• [Supplied data]:
>>

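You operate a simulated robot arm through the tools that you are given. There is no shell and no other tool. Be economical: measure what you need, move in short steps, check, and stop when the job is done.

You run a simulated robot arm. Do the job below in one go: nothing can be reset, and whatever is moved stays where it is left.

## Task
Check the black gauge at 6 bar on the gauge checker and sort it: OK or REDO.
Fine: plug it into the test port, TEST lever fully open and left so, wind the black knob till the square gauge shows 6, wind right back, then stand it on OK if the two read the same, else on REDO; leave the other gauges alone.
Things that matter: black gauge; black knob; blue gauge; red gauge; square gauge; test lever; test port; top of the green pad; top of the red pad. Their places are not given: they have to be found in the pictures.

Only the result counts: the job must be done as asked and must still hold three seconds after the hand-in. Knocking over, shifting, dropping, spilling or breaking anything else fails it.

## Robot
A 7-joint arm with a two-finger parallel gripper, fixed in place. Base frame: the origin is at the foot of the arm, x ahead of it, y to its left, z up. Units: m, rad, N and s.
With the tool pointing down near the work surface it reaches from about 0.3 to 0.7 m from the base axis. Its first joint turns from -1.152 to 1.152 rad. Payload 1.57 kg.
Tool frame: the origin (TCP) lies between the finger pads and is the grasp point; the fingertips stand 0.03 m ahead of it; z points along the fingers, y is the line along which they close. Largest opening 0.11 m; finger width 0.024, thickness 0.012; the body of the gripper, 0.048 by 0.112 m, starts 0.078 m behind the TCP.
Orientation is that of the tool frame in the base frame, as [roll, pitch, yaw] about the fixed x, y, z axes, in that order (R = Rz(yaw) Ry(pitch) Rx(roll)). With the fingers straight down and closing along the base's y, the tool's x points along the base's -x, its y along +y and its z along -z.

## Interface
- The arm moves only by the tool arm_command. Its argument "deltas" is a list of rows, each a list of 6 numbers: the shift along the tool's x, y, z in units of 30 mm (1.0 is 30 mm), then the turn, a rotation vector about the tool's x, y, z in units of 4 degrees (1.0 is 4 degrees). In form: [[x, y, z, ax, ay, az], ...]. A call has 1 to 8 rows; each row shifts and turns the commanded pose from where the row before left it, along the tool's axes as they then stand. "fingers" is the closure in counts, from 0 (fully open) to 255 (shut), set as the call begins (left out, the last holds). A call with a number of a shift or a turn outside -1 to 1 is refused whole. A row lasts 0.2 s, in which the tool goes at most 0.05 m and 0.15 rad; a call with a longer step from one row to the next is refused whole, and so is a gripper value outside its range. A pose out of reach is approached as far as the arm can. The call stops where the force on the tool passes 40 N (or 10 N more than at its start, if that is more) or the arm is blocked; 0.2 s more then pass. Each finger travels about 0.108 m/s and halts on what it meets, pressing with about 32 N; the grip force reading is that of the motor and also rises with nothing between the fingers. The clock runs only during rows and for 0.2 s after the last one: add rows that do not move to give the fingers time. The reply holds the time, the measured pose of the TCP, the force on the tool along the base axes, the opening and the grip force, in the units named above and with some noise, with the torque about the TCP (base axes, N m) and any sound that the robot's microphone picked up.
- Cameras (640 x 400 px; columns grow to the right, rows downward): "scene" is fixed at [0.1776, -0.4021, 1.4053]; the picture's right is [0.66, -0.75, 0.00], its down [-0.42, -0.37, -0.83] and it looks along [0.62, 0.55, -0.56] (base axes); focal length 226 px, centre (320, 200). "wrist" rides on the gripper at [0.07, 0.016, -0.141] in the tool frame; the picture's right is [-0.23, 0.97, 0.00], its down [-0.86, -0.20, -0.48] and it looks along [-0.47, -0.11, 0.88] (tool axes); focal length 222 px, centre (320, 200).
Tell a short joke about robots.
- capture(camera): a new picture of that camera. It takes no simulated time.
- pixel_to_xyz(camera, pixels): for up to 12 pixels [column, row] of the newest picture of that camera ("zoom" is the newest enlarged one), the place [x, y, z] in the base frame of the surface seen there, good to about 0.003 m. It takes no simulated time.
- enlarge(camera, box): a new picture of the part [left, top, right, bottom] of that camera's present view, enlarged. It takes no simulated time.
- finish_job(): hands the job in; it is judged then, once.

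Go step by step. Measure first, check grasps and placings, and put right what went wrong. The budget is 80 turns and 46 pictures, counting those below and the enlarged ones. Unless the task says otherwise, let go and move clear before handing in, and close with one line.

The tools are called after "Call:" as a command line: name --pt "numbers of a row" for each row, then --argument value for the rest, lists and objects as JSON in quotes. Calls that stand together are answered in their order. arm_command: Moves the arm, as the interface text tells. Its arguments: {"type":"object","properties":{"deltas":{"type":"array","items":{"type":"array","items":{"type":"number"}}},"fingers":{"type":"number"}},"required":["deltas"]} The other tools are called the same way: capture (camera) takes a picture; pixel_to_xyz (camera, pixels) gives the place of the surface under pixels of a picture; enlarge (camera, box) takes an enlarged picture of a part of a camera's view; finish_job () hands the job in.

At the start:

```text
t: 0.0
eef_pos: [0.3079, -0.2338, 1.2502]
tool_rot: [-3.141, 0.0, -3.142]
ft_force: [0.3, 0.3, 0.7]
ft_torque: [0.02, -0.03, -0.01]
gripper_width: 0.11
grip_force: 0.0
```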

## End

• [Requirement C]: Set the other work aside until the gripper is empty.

<<

• [Requirement A]: Print exactly the lines from the one containing "Only the result" to the one containing "Tool frame: the", both included, and nothing else. The answer is a JSON array that holds each line as a string and skips blank lines.

• [Text to read]:
>>

Gassmann's fluid substitution formulas for bulk and shear moduli (Gassmann, 1951) were originally derived for the quasi-static mechanical behavior of fluid saturated rocks. It has been shown recently (Berryman and Wang, 2001) that deviations from Gassmann's results at higher frequencies, especially for shear modes, can be understood when the rock is heterogeneous on the microscale, and in particular when the rock heterogeneity anywhere is locally anisotropic. On the other hand, a well-known way of generating anisotropy in the earth is through fine layering. Then, Backus' averaging (Backus, 1962) of the mechanical behavior of the layered isotropic media at the microscopic level produces anisotropic mechanical behavior at the macroscopic level. For our present purposes, the Backus averaging concept can also be applied to fluid-saturated porous media, and thereby permits us to study how deviations from Gassmann's predictions could arise in an analytical and rather elementary fashion. We study layers of isotropic elastic/poroelastic materials because this is a simple, explicitly calculable model that nevertheless produces surprising results on the overall poroelastic shear modulus behavior. [If we considered instead layers of anisotropic poroelastic materials, the effects we want to study here concerning fluid-shear interactions would arrive before we begin, because they are often automatically present in anisotropic poroelastic materials as was shown earlier by Gassmann (1951) and others (Schoenberg and Douma, 1988; Sayers, 2002). So we could not show what we have set out to show here concerning the fluid effects by considering such inherently anisotropic models.] By studying both closed-pore and open-pore boundary conditions between layers within the chosen model, we learn in great detail just how violations of Gassmann's predictions can arise in undrained versus drained conditions, or for high versus low frequency waves.

<<

• [Requirement B]: Add the next paragraphs of the text to read.

• [Exercise output A]:
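[
  "Only the result counts: the job must be done as asked and must still hold three seconds after the hand-in. Knocking over, shifting, dropping, spilling or breaking anything else fails it.",
  "## Robot",
  "A 7-joint arm with a two-finger parallel gripper, fixed in place. Base frame: the origin is at the foot of the arm, x ahead of it, y to its left, z up. Units: m, rad, N and s.",
  "With the tool pointing down near the work surface it reaches from about 0.3 to 0.7 m from the base axis. Its first joint turns from -1.152 to 1.152 rad. Payload 1.57 kg.",
  "Tool frame: the origin (TCP) lies between the finger pads and is the grasp point; the fingertips stand 0.03 m ahead of it; z points along the fingers, y is the line along which they close. Largest opening 0.11 m; finger width 0.024, thickness 0.012; the body of the gripper, 0.048 by 0.112 m, starts 0.078 m behind the TCP."
]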

• [Exercise output B]:
We review some standard results concerning layered VTI media in the first two sections. Then, we discuss singular value composition of the elastic (or poroelastic) stiffness matrix in order to introduce the interpretation of one shear modulus (out of the five shear moduli present) that has been shown recently (Berryman, 2004) to contain all the important behavior related to pore fluid influence on the shear deformation response. These results are then incorporated into our analysis of the Thomsen parameters (originally derived for weak anisotropy, but used here for arbitrary levels of anisotropy). For purposes of analysis, expressions are derived for the quasi-P- and quasi-SV-wave speeds and these results are then discussed from this new point of view. Numerical examples show that the approximate analysis presented is completely consistent with the full theory for layered media. Our conclusions are summarized in the final section of the paper.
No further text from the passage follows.